Our Stay near Bardenas reales
There was no lodging in Bardenas Reales National Park, so we had to look for accommodation in a town nearest to the Park. We found “Apartmento Lizanzu1” under booking.com and the cost was €120 for two nights. The apartment looked good in the listing. It had two bedrooms, a living room, a dining room and a full kitchen. We definitely did not need two bedrooms but this apartment was the best in terms of facility, price, carpark and location.
We had no problem finding the apartment even though the co-ordinates given on booking.com was not very accurate, it was a few doors down the road. Before our arrival we had already picked out the correct co-ordinates based on the photos of the external facade of the apartment shown in booking.com and the street view on google map.

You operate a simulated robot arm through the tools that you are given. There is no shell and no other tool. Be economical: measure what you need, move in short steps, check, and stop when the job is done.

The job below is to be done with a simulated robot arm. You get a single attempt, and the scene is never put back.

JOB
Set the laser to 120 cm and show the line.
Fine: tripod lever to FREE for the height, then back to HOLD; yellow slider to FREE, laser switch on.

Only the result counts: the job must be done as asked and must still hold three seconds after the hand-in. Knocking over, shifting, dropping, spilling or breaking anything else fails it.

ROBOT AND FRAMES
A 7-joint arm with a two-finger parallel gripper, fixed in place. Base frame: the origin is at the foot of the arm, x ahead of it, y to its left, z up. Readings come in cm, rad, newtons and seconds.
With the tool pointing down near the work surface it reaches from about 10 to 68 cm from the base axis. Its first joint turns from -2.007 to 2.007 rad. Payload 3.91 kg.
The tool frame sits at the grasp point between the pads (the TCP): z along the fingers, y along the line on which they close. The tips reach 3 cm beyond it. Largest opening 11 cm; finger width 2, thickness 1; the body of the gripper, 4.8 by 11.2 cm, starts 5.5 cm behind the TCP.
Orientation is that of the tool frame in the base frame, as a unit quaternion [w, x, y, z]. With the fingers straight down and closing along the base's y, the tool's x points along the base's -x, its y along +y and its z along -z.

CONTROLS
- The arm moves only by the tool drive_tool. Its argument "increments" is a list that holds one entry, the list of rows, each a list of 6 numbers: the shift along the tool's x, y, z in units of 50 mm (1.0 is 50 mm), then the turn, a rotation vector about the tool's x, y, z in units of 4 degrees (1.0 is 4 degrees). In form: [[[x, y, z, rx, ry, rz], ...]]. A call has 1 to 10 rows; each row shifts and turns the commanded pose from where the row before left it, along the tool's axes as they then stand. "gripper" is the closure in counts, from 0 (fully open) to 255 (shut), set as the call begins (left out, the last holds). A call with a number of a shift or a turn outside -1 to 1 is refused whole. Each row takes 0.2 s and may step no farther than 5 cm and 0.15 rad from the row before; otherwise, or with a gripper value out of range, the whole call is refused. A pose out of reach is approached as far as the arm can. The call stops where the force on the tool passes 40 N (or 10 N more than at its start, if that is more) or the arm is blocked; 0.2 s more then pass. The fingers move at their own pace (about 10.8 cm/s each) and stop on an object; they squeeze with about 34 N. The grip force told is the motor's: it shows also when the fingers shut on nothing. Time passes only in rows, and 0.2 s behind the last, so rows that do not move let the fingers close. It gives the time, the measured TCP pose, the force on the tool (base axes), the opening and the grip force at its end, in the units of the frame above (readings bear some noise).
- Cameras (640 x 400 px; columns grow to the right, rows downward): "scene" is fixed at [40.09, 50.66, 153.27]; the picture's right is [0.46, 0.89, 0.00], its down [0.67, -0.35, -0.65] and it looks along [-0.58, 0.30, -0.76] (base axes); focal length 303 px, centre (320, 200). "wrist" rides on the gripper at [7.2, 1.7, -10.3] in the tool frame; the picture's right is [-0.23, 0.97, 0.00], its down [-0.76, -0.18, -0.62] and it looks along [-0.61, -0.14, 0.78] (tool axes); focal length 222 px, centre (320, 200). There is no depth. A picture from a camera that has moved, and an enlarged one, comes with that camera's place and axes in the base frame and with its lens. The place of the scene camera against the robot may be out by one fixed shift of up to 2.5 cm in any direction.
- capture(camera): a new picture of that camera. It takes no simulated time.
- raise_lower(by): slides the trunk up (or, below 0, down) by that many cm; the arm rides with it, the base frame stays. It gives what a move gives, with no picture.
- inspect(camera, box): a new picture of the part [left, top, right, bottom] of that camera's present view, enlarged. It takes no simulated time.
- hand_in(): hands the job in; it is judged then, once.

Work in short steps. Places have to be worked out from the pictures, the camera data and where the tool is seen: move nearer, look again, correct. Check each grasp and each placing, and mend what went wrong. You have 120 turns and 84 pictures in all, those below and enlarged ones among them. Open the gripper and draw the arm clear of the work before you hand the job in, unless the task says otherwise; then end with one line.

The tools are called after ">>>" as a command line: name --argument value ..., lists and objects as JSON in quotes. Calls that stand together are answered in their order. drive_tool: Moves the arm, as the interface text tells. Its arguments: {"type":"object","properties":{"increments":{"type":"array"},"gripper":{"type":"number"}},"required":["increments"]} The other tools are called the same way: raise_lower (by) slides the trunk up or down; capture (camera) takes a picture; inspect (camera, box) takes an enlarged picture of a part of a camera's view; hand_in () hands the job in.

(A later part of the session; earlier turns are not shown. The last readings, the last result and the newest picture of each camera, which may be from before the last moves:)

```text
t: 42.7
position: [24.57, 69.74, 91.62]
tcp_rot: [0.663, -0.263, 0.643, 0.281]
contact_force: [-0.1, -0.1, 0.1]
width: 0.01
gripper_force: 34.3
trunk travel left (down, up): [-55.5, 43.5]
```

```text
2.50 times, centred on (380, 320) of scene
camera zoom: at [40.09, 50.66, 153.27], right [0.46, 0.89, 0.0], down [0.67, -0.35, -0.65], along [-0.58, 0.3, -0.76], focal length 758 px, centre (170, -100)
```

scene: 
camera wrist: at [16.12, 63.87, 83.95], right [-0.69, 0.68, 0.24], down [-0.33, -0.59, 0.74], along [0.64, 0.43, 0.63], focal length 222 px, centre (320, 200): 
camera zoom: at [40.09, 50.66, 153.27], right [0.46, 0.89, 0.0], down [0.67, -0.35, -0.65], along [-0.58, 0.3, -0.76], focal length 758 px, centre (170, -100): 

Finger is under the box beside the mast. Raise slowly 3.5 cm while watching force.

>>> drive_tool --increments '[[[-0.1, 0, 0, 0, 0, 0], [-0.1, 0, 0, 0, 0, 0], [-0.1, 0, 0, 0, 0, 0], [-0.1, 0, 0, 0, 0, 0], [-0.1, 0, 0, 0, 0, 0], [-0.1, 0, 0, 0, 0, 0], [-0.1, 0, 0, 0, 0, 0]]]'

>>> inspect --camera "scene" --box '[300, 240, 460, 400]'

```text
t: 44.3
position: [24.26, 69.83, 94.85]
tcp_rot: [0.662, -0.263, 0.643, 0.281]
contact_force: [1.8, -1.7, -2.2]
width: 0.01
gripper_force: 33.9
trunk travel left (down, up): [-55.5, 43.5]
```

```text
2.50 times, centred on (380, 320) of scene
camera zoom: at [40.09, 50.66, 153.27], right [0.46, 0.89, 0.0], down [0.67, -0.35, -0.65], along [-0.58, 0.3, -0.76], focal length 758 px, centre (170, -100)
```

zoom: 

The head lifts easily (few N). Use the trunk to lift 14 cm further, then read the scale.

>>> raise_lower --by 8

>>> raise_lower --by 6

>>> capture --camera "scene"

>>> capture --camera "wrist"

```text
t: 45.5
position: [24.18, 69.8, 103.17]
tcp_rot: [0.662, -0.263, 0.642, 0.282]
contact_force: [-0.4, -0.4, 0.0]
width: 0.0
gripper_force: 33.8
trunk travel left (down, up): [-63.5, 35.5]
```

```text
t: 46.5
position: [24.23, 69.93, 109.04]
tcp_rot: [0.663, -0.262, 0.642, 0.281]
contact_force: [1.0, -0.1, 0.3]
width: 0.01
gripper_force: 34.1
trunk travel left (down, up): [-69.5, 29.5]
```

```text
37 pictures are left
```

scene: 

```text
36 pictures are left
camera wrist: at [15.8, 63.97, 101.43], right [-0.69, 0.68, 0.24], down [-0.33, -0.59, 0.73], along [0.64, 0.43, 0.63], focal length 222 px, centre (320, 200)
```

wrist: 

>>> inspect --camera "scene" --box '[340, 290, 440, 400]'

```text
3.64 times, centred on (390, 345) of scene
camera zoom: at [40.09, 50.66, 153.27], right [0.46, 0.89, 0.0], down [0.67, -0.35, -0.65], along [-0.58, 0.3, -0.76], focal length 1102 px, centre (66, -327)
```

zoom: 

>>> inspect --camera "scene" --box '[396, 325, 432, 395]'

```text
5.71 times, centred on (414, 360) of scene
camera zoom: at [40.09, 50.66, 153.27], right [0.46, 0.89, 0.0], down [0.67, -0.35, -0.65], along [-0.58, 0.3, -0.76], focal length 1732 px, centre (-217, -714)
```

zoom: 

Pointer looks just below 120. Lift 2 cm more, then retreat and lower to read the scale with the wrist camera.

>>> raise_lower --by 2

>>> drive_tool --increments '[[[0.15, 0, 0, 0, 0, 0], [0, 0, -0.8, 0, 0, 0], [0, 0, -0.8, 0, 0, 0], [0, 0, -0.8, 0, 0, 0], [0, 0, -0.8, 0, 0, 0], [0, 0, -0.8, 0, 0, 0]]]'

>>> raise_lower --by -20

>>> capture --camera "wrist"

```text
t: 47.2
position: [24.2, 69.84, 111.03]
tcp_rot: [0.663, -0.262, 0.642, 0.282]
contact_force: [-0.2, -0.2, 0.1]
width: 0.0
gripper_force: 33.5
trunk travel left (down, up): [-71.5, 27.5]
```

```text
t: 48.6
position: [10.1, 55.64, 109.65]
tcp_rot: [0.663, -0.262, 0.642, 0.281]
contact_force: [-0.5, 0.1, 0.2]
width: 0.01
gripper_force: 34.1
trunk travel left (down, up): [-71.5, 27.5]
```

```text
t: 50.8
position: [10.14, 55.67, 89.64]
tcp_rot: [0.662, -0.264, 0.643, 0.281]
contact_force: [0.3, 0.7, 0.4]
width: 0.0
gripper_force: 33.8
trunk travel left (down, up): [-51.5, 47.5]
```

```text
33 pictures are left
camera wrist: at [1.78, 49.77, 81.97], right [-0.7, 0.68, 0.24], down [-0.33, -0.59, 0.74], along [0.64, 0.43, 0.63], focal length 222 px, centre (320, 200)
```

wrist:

Before arriving at our rented apartment we had communicated with our host on “Whatsapp” messaging in English, so we were rather surprised when our host could not speak English at all when we met him in person. Anyway through a lot of show-and-hand actions we managed to check in without any issue.
Our apartment was on the third level of the building so there was a bit of climbing up with our bags as there was no lift. Beside that bit of inconvenience everything else was great! The apartment was clean and spacious. There was a stove, oven, huge fridge, microwave, kettle , sink and all the crockeries and utensils. Fantastic it was a full kitchen and cooking would be a breeze.
The apartment had a toilet with shower and towels and all the necessary toiletries. We definitely loved this place. A big, cosy and private place to rest and relax at the end of a day of sightseeing!
Our host had told us that this town was a safe place and parking our car on the street was perfectly fine. Directly below our apartment were a number of free parking spaces (white lines). We managed to park right under our apartment a couple of times and when they were filled we just moved down to another bigger carpark a few doors away.